# Request 1:
Transcribe the stretch of entries below from the line with "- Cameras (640" through the line with "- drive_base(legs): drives", exactly and with both ends included; leave out all other lines.
## START Passage shown
2011.11.29

Category:OB

「10年後……」都鳥拓也(ドキュメンタリー映画『希望のシグナル 自殺防止最前 線からの提言』企画・製作・撮影・編集)

 

2001年4月、高校を卒業した僕たちは「ようやく好きなことが出来る」という思いを
胸に日本映画学校に16期生として入学した。小学校のころからビデオカメラを手にし、
特撮映画の真似事をしたり、高校時代にはそれなりのドラマっぽい作品を作って
コンテストなどに応募してみたりしていたので、思い切り好きなことに専念出来る学校
というのはとても魅力的だった。しかも、講師陣はみんなプロ。
資料をよく読んでみると、好きな映画のスタッフなどもいたりする。将来的には
自分の映画を世の中に送り出したいと考えていた僕たちにとって、日本映画学校への
入学は大きな一歩に感じていた。

 

それから10年、双子の弟・都鳥伸也が監督をして、僕が撮影をしたドキュメンタリー
映画『希望のシグナル』(http://ksignal-cinema.main.jp)が完成した。
日本でも最も自殺率が高い(厚生労働省発表のデータによる)秋田県で行われている、
民間団体による自殺対策運動を記録した作品である。
2008年に製作した『いのちの作法』、そして2009年に製作した『葦牙-あしかび-
こどもが拓く未来』という二本のプロデューサー作品に続いて三本目。
そして、作品全体の撮影から編集、公開までを統括するはじめての作品だ。

 

「自殺」というと非常に難しく、個人個人の原因を追求したり、遺族の声を聞き、
「なぜ、彼・彼女たちは自殺してしまったんだろう」と考えると迷路に迷い込んで
しまったような状態になってしまう。「死」から見ていくことは、生きている
人たちの推測でしか語れないからいつまでも答えは見つからない。
では、自殺対策とはなんなのか?
難しいようだが、意外とシンプルなことでもあるのではないかと僕たちは考えた。
「どういう環境にあれば、人は死にたいと思わないか」を意識するのである。
分かりやすく言うと、どうあれば人は「生きていて楽しいと思うか」を考えるのだ。
僕は製作当初に書いた文章に「自殺対策とは生きる支援である」と書いている。
色んな問題が重なり合い、「死」という選択肢しか見えなくなる前に、周囲がどう
助けていけるのか? そこがポイントなのである。

『希望のシグナル』には大きく、「地域づくりによって住民達の交流の場を持ち
つながりを持てる場所を作る活動」、「精神障害者への居場所づくり・相談活動・
社会参加のための啓発活動」、「経営者とその家族への相談活動」、「自死遺族の
ための活動」の四つが紹介されている。様々な問題が重複し、追い詰められることで
自殺へ向かうのだから、色んな視点からのセーフティネットが必要だ。
## END Passage shown
## START Supplied information
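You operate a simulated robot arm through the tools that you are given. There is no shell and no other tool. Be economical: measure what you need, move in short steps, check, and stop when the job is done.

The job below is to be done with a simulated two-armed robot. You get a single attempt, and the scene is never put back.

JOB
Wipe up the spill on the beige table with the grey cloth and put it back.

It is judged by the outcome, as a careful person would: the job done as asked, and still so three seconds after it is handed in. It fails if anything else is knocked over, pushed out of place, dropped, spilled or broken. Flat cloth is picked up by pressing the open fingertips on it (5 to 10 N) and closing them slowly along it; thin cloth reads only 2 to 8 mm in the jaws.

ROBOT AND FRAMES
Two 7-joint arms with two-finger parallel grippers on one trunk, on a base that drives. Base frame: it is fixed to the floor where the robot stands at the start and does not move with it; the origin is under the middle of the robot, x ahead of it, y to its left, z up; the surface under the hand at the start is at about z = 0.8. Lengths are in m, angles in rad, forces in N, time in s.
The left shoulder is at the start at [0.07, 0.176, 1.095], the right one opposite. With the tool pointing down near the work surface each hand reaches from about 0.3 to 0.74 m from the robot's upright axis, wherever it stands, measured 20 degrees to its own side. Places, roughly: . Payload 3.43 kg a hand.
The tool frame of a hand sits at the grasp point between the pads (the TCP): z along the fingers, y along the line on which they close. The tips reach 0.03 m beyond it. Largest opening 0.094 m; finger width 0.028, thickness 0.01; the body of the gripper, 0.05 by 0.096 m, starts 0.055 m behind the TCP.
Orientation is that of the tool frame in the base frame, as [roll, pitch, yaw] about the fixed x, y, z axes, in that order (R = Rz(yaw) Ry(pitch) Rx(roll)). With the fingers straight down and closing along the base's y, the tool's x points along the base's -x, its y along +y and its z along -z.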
## END Supplied information
## START Supplied information
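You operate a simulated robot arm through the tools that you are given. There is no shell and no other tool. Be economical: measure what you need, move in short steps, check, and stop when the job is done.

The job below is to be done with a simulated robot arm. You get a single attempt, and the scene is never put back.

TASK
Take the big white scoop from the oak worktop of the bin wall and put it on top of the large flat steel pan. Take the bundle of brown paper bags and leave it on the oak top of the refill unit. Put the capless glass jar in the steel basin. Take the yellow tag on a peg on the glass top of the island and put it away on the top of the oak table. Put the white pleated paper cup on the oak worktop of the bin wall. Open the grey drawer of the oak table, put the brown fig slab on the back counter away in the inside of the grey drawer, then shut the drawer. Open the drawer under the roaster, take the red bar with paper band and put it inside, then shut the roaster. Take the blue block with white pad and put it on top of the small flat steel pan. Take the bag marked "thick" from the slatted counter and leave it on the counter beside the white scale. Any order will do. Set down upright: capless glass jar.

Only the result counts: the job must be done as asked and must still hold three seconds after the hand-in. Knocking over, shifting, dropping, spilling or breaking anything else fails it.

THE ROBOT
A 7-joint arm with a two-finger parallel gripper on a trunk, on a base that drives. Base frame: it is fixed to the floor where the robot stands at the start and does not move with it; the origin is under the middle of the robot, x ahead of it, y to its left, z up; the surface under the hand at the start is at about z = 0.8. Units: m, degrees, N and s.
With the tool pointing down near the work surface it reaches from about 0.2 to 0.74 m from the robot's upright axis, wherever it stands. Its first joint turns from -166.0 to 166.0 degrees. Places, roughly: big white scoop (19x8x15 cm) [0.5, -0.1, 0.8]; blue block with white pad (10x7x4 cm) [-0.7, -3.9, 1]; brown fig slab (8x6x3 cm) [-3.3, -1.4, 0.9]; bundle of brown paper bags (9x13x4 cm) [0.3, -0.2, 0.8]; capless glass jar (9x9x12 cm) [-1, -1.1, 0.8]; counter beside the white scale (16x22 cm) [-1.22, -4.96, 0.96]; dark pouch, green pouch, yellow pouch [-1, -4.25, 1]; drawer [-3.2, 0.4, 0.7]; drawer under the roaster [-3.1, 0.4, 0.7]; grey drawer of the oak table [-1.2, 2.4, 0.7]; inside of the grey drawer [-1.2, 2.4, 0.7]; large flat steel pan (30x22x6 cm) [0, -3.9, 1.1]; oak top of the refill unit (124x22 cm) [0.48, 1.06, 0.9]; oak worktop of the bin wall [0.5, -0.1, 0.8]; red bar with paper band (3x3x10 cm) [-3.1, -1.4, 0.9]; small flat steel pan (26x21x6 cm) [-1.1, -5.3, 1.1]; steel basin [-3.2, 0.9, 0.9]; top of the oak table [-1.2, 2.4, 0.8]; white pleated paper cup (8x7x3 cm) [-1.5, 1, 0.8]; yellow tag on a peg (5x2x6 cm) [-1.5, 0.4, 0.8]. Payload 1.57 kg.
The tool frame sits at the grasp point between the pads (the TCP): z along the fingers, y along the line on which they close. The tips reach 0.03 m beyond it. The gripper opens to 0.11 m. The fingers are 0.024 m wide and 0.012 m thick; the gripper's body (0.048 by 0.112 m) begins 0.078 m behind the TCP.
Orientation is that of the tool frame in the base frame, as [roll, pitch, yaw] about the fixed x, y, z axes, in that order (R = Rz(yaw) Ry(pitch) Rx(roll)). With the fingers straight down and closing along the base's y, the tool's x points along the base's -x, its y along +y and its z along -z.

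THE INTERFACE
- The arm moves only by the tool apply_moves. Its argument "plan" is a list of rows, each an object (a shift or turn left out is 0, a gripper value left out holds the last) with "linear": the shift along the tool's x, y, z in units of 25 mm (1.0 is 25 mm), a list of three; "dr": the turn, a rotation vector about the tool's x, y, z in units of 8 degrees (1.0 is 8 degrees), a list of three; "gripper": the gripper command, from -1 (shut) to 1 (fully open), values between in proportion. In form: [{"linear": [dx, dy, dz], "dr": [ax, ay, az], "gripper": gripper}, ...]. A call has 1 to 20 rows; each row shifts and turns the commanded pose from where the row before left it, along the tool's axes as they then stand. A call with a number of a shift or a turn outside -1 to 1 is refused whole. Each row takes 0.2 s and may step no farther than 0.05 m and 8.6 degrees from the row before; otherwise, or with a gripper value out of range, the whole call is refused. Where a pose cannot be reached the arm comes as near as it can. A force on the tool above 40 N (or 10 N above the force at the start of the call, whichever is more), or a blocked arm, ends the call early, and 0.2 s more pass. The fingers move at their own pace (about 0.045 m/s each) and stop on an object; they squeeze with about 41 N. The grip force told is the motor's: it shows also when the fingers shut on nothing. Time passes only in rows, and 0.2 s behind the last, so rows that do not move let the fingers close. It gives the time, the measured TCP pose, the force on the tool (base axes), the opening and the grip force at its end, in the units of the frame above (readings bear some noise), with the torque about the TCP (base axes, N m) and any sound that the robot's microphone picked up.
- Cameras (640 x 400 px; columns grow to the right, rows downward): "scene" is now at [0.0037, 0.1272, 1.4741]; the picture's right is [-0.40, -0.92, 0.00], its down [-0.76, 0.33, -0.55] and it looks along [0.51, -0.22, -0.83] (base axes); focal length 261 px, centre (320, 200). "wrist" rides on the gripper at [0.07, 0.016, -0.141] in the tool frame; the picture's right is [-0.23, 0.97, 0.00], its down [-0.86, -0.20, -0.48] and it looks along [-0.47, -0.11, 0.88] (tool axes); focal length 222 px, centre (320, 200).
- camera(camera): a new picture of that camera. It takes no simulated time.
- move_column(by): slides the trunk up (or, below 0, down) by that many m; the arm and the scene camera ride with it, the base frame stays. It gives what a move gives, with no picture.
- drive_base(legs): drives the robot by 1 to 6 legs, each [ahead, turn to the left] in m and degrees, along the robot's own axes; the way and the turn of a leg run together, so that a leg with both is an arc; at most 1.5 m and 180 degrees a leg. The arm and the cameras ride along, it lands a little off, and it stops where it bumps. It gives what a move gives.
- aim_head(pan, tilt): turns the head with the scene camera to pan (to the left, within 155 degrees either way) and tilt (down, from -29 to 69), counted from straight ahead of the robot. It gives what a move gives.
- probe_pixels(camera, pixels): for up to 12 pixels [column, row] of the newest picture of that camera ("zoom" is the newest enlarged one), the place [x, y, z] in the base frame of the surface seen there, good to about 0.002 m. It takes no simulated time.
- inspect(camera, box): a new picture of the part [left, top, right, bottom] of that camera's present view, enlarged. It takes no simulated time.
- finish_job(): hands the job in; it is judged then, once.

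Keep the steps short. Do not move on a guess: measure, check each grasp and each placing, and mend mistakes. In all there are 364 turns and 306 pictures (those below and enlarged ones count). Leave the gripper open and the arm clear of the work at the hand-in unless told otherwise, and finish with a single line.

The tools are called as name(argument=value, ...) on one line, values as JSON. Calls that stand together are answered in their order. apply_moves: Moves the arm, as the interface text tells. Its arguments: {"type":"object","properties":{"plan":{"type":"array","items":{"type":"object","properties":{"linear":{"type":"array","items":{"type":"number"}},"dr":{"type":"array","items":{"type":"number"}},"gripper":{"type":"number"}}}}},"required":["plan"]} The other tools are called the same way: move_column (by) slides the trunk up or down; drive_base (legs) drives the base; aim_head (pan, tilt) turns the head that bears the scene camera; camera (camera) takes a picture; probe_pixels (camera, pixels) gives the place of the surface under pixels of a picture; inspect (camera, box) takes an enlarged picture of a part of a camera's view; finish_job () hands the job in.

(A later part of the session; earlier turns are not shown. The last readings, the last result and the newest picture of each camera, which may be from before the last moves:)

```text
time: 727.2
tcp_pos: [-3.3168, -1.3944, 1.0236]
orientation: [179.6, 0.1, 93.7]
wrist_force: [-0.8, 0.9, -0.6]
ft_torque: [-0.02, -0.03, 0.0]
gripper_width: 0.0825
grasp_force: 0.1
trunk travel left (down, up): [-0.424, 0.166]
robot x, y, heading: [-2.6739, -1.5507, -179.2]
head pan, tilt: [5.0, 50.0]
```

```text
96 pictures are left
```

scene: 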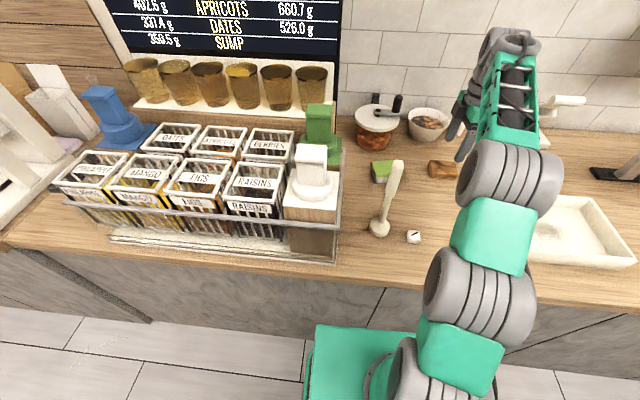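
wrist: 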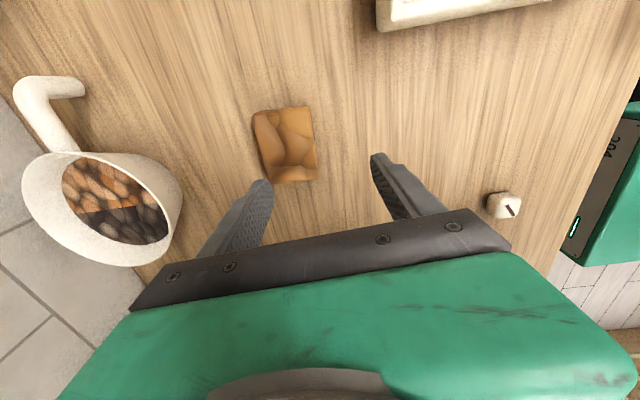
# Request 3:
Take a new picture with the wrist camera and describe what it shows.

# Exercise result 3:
## END Supplied information
# Request 2:
Provide the original wording of the passage shown from "Category:OB" as far as "入学は大きな一歩に感じていた。".

# Exercise result 1:
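- Cameras (640 x 400 px; columns grow to the right, rows downward): "scene" is now at [0.0037, 0.1272, 1.4741]; the picture's right is [-0.40, -0.92, 0.00], its down [-0.76, 0.33, -0.55] and it looks along [0.51, -0.22, -0.83] (base axes); focal length 261 px, centre (320, 200). "wrist" rides on the gripper at [0.07, 0.016, -0.141] in the tool frame; the picture's right is [-0.23, 0.97, 0.00], its down [-0.86, -0.20, -0.48] and it looks along [-0.47, -0.11, 0.88] (tool axes); focal length 222 px, centre (320, 200).
- camera(camera): a new picture of that camera. It takes no simulated time.
- move_column(by): slides the trunk up (or, below 0, down) by that many m; the arm and the scene camera ride with it, the base frame stays. It gives what a move gives, with no picture.
- drive_base(legs): drives the robot by 1 to 6 legs, each [ahead, turn to the left] in m and degrees, along the robot's own axes; the way and the turn of a leg run together, so that a leg with both is an arc; at most 1.5 m and 180 degrees a leg. The arm and the cameras ride along, it lands a little off, and it stops where it bumps. It gives what a move gives.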

# Exercise result 2:
Category:OB

「10年後……」都鳥拓也(ドキュメンタリー映画『希望のシグナル 自殺防止最前 線からの提言』企画・製作・撮影・編集)

 

2001年4月、高校を卒業した僕たちは「ようやく好きなことが出来る」という思いを
胸に日本映画学校に16期生として入学した。小学校のころからビデオカメラを手にし、
特撮映画の真似事をしたり、高校時代にはそれなりのドラマっぽい作品を作って
コンテストなどに応募してみたりしていたので、思い切り好きなことに専念出来る学校
というのはとても魅力的だった。しかも、講師陣はみんなプロ。
資料をよく読んでみると、好きな映画のスタッフなどもいたりする。将来的には
自分の映画を世の中に送り出したいと考えていた僕たちにとって、日本映画学校への
入学は大きな一歩に感じていた。